VATICAN CITY — From the cheerful ease with which the newly minted president of the Vatican Bank fielded questions on a recent morning, it could be easy to forget how the bank has long been a mystery wrapped in an enigma, tangled up in some of the most opaque scandals in Italy.

“Our mission is to serve and shine,” the bank’s president, Ernst von Freyberg, said with a smile. “Our first pillar is transparency.” He spoke from an office in the medieval tower that houses the bank inside the Vatican, beneath a painting depicting the Gospel lesson, “Render unto Caesar, what is Caesar’s, and to God, what is God’s.”

Appointed in February by Pope Benedict XVI in one of his last acts before retiring, Mr. von Freyberg, 54, a German aristocrat, industrialist and Roman Catholic with a friendly manner and a subtle sense of self-irony, will have a lot of shining to do.

After the ouster of the previous president of the Vatican Bank, Ettore Gotti Tedeschi, in a boardroom coup last year, Mr. von Freyberg was brought in with the help of an outside headhunting firm — revolutionary by the standards of the insular Vatican — and is the bank’s first non-Italian president since its founding in 1942.

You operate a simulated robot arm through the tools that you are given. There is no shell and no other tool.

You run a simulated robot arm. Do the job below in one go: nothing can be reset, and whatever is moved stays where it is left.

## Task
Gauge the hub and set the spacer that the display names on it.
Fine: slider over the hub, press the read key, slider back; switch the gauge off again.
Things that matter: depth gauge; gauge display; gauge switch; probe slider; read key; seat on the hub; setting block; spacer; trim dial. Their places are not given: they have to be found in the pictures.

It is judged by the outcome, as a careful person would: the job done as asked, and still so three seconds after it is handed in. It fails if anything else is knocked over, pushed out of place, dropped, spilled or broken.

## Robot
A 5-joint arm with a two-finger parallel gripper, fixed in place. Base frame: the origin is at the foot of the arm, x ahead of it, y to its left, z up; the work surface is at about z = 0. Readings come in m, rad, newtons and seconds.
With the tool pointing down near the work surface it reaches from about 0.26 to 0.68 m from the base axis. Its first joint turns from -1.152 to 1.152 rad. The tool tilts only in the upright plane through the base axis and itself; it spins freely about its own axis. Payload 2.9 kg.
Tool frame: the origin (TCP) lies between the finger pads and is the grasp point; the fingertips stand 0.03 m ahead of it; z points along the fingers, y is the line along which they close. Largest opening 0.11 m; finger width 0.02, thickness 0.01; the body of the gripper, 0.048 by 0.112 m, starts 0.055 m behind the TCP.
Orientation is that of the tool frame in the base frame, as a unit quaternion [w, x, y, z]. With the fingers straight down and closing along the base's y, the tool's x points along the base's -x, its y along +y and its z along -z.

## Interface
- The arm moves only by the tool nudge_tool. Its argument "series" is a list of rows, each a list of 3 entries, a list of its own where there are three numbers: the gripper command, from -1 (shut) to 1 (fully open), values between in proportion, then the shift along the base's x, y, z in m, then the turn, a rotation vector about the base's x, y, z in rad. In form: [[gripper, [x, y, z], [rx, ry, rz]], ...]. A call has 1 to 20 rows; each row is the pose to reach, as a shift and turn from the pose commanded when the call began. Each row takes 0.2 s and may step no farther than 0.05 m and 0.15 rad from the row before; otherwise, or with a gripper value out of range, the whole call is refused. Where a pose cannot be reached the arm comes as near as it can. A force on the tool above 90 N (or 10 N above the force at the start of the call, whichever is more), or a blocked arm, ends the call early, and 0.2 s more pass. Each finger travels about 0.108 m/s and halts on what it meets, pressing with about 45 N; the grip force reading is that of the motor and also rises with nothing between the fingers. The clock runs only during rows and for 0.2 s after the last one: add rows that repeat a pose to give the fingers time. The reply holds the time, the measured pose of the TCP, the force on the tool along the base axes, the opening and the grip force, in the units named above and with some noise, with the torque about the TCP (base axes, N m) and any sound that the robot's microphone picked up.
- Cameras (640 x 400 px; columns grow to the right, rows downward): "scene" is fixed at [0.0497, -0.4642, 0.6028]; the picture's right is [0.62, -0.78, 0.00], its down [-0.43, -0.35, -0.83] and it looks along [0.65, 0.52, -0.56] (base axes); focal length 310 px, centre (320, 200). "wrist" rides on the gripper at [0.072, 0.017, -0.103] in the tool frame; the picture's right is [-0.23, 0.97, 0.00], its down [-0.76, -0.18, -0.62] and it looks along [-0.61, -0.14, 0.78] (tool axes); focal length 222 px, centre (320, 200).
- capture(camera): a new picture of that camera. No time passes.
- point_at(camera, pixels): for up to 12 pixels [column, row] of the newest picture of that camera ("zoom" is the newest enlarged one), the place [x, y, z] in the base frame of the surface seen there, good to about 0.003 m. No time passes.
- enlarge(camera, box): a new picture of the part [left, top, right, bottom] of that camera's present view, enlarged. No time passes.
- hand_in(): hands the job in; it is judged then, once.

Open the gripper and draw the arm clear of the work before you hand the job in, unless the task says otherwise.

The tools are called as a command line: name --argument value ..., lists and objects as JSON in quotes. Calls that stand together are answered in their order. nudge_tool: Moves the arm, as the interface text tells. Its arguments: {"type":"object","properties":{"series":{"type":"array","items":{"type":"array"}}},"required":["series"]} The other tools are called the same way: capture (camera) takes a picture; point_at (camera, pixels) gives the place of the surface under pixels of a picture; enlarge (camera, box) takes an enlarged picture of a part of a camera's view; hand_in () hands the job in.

In recent years, the Vatican Bank has been under increasing pressure from European officials and the Bank of Italy to shed its reputation as an offshore haven and bring its practices in line with European norms to curb money-laundering and terrorist-financing as a condition for using the euro. Until it is deemed fully compliant, the Vatican will face higher costs and difficulties in finding banks to do business with it.